- [What to work on]
I need the supplied text continued from the place where it stops.

*** Information shown ***

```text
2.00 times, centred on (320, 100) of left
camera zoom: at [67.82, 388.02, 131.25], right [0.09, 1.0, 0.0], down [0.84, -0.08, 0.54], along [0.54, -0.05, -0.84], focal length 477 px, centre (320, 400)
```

*** Supplied text ***

Credo che chi si occupa di filosofia debba essere grato a Maurizio Ferraris: gli va dato atto di essere riuscito, con una presenza costante sui mezzi di comunicazione, a riproporre in maniera forte la disciplina nel dibattito pubblico. Almeno quello della cosiddetta «borghesia riflessiva» che, come ben sappiamo, spesso tale non è perché facile vittima di gregarismi conformistici e tic verbali e di pensiero politicamente corretti. Ora, il fatto che a questo pubblico vengano presentate da qualche tempo riflessioni su realtà, verità, conoscenza, cioè sui temi classici del pensiero filosofico, non spendibili in modo immediatamente utilitaristico, è sicuramente positivo. Anche se è altrettanto pacifico che, almeno alcuni giornali come La Repubblica, si siano fatti promotori del messaggio di Ferraris soprattutto perché esso è stato presentato, in maniera rozza e approssimativa, come una critica alla società dell'apparenza e alla videocracy incarnate nel nostro Paese, manco a dirlo, dal Cavaliere.
Ed ecco che arriviamo al punto: cosa è, o come è definibile, il Nuovo Realismo patrocinato da Ferraris? Io proporrei di distinguere, alla vecchia maniera di Bacone, una «pars destruens» dalla «pars construens». Dapprima c'è infatti la critica a quello che Ferraris chiama il «postmoderno»; in un secondo momento, in alternativa a esso, si propone appunto la nuova prospettiva. Ovviamente, «postmoderno» è termine generico e vago: una costruzione ideale che non corrisponde alla perfezione con nessun autore o corrente filosofica specifica. Non c'è dubbio, tuttavia, che, a cavallo fra gli anni Settanta e Ottanta del secolo scorso, si sia affermata una mentalità in lato senso culturale che in filosofia ha coinvolto diverse tradizioni di pensiero: gli epistemologi anarchici tedeschi alla Feyerabend, i neopragmatisti americani alla Rorty e i pensatori deboli italiani come Vattimo. Le loro tesi centrali sono così riassunte da Ferraris: le nozioni di realtà e verità vanno considerate violente e dispotiche, e quindi abbandonate in nome di un'ontologia ermeneutica che è sostanzialmente relativistica e cinicamente disincantata («non ci sono fatti ma solo interpretazioni», per dirla con il celebre aforisma di Nietzsche); occorre essere «teorici ironici», cioè non credere fino in fondo in se stessi, cioè a quanto si dice e fa; è necessario promuovere una «rivoluzione desiderante», cioè liberare definitivamente le dimensioni del corpo e della sessualità (un processo già avviato dalla rivoluzione giovanile degli anni Sessanta).

***

- [Answer]
Col tempo queste tesi si sono concettualmente inaridite, ma, almeno, in Italia si sarebbero, secondo Ferraris, politicamente realizzate nel populismo mediatico di Berlusconi. Ora, lasciando stare questo passaggio alquanto bizzarro e insostenibile per i motivi già illustrati magistralmente da Marcello Veneziani su queste pagine, mi sembra che l'esigenza di mettere un freno alla deriva nichilistica e relativistica assunta da certe forme di filosofia debba meritare il nostro plauso. Ma dobbiamo chiederci: per andare dove? In cosa consiste propriamente l'alternativa proposta? E qui veniamo alla «pars construens» del Nuovo Realismo, con la quale dissento ampiamente. Contro la crisi del postmoderno, Ferraris ritiene che sia necessario cambiare completamente prospettiva di pensiero, ridando compattezza e solidità alla realtà decostruita e delegittimata dai postmodernisti. Egli parla di un «nucleo inemendabile» di fatti e oggetti che nessuna opera di interpretazione o decostruzione potrà mai scalfire e che esistono indipendentemente dalla mediazione del pensiero. Di essi bisogna prendere semplicemente atto. Questi fatti e oggetti costituiscono l'ambito della natura (l'ontologia dice Ferraris), che è del tutto separato da quello della conoscenza (epistemologia nel suo linguaggio). Quest'ultima non deve fare altro che lavorare per «rispecchiare» sempre meglio che può ciò che è fuori di noi.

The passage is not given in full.